Selanjutnya, Minah harus menjalani pemeriksaan di Kejaksaan Negeri Purwokerto. ''Di kejaksaan, saya juga beberapa kali diperiksa. Bu jaksa yang memeriksa saya, meminta saya tidak usah membantah agar prosesnya cepat. Kulo nggih manut mawon, wong kepingin persoalane cepat rampung (saya ya mengikuti saja biar persoalan cepat selesai),'' katanya.



Dari kejaksaan, proses hukumnya berlanjut ke pengadilan yang disidangkan dengan Ketua Majelis Hakim Muslich Bambang Purnomo, dibantu Dedy Hermawan dan Socheh.
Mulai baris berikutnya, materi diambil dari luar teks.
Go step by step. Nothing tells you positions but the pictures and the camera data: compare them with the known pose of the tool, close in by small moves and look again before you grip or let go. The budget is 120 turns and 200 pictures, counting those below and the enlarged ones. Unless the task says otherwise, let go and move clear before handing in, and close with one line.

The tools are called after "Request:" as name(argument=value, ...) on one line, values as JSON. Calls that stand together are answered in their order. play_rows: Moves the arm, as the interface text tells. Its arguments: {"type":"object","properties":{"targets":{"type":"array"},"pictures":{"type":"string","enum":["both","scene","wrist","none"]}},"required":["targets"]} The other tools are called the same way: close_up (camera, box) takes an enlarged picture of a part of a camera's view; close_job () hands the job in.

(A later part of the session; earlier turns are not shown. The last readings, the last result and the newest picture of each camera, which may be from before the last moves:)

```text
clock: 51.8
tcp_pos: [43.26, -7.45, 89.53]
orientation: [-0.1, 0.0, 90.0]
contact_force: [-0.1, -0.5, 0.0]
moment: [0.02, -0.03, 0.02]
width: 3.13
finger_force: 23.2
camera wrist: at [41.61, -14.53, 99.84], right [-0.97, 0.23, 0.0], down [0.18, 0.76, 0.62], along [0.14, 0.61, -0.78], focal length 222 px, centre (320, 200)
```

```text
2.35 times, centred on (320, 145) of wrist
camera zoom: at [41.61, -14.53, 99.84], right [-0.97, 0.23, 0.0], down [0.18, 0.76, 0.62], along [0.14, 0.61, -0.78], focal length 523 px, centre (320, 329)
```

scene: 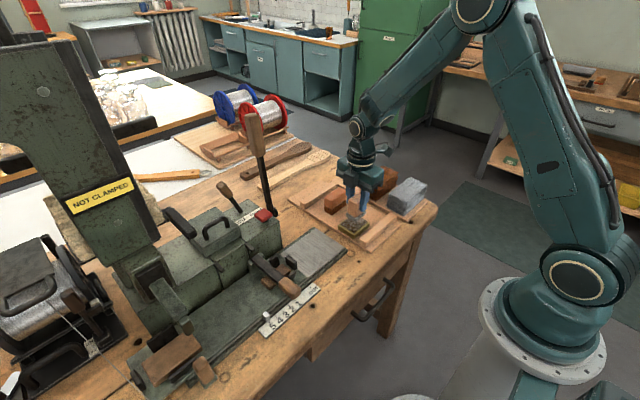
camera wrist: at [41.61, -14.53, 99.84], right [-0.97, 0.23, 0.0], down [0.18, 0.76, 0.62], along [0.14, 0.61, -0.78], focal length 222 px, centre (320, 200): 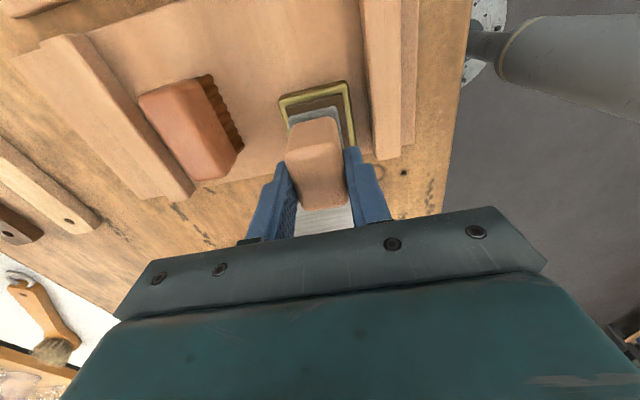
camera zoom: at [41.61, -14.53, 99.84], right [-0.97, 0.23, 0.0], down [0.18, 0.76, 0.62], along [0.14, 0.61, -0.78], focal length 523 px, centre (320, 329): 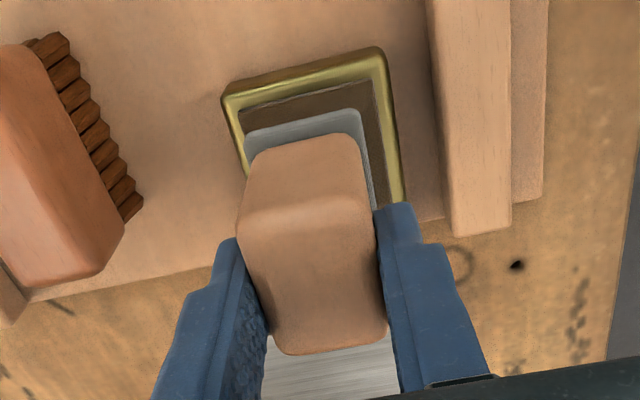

JPU-nya adalah Noorhaniyah.



Minah disidang tanpa didampingi pengacara. Humas PN Purwokerto, Sudira, mengatakan, dalam perkara yang ancaman hukumannya di bawah 5 tahun, terdakwa memang tidak wajib didampingi penasihat hukum. ''Tapi di awal persidangan, terdakwa pasti ditawari majelis hakim apakah ingin didampingi pengacara atau tidak. Mungkin karena yang bersangkutan tidak ingin didampingi pengacara, maka kami tidak menyediakan pengacara,'' kata Sudira.



Soal pengacara ini, Minah malah balik bertanya. ''Pengacara niku nopo, Mas? Wah, kulo leres mboten ngertos nopo-nopo bab niku (pengacara itu apa, Mas? Wah, saya tidak tahu apa-apa soal itu),'' tuturnya, lugu.



Minah pun dikenakan tahanan rumah selama masa pemeriksaan di kepolisian, kejaksaan, hingga menjalani persidangan dari tanggal 13 Oktober sampai 1 November. Ia tidak pernah satu malam menjalani masa tahanan, yang kini status tahanan itu sudah selesai, karena tak ada perpanjangan lagi.



Namun demikian, Minah mengaku sangat lelah berurusan dengan polisi, jaksa, dan pengadilan. ''Saya harus bolak-balik dari rumah ke kantor jaksa dan pengadilan yang jaraknya sampai 40 km,'' keluhnya.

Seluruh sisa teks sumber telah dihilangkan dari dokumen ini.